Curando il blog di Daniele Cavaliero (migliore amico di Andrea, ndr), il capitano di Varese mi ha parlato più volte della vostra splendida amicizia...
"A proposito di Dani: spero che prima o poi faccia il mio stesso percorso e che venga qui a Trieste. Sperando non lo faccia troppo tardi per godermelo un po' da compagno di squadra, ma la maglia con il numero dieci col c**o che gliela lascio! (ride)».

In conclusione, ci parli un po' del suo fumetto. Mi permetto di aggiungere che "Basket Case" è davvero un'idea geniale e coraggiosa!

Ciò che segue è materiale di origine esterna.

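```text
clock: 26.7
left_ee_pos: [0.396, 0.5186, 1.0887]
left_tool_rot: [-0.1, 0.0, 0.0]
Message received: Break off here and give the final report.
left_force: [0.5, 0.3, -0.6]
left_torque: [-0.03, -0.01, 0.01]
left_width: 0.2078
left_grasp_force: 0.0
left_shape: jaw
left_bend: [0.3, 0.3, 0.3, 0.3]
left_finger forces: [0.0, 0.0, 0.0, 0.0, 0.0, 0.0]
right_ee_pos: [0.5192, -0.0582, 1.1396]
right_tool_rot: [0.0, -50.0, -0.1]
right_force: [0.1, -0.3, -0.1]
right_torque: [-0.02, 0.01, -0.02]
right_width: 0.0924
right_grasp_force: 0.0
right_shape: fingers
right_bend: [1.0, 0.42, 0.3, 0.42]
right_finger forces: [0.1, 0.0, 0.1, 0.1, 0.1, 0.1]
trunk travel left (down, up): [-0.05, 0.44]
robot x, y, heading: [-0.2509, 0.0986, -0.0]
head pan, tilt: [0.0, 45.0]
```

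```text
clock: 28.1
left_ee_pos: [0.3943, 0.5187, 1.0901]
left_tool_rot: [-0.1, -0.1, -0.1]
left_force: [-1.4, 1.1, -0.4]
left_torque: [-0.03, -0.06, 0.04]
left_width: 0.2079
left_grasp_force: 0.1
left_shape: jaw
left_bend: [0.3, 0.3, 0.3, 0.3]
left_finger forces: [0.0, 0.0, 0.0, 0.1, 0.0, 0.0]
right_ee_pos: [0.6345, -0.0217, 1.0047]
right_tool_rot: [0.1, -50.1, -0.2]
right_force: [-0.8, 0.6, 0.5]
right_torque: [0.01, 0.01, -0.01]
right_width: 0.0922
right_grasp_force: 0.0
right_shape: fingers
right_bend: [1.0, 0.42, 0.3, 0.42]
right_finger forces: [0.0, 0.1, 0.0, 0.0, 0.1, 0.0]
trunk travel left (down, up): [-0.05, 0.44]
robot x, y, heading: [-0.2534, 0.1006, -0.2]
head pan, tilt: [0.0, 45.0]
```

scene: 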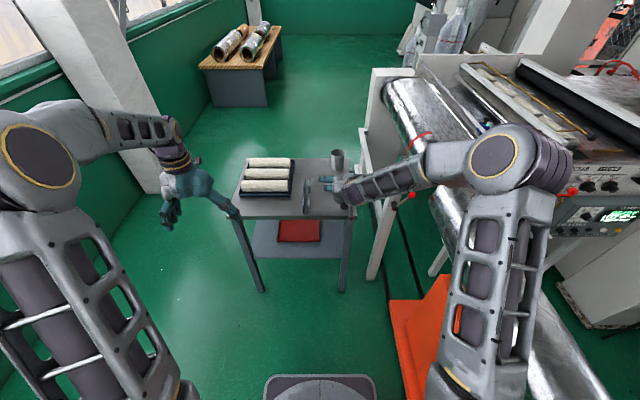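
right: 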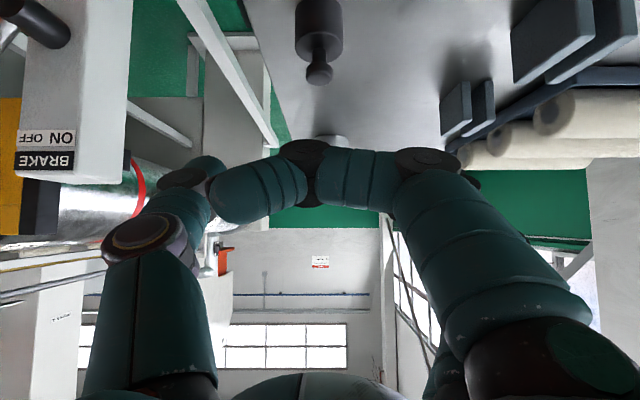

«A fine maggio uscirà il numero due. Siamo molto contenti per come sono andate le cose con il primo numero, ci ha resi orgogliosi. Stiamo già lavorando per le prossime uscite, che ho già pensato come sviluppare. Felice per come è stato recepito dalla gente, ti posso anticipare che ci saranno diverse inzizattive anche per il secondo numero, proprio come per il primo. L'obiettivo era portare il basket di strada alla ribalta, legarlo a storie vere con problematiche che possono avere i ragazzini. Non volevamo parlare solo di chi vince sempre, nella vita e nello sport non sempre è così. In Italia, non c'era un prodotto così. Penso sia un'idea bella e coraggiosa. Sia io che la casa editrice siamo stati molto coraggiosi. La cosa bella è stata avere un'idea, per poi vederla concretizzarsi. La prima volta che ho avuto il fumetto fra le mani, è stata un'emozione bellissima».

Ringraziamo Andrea Pecile e la Pallacanestro Trieste per la grandissima disponibilità, augurando ad entrambi un finale di stagione roseo.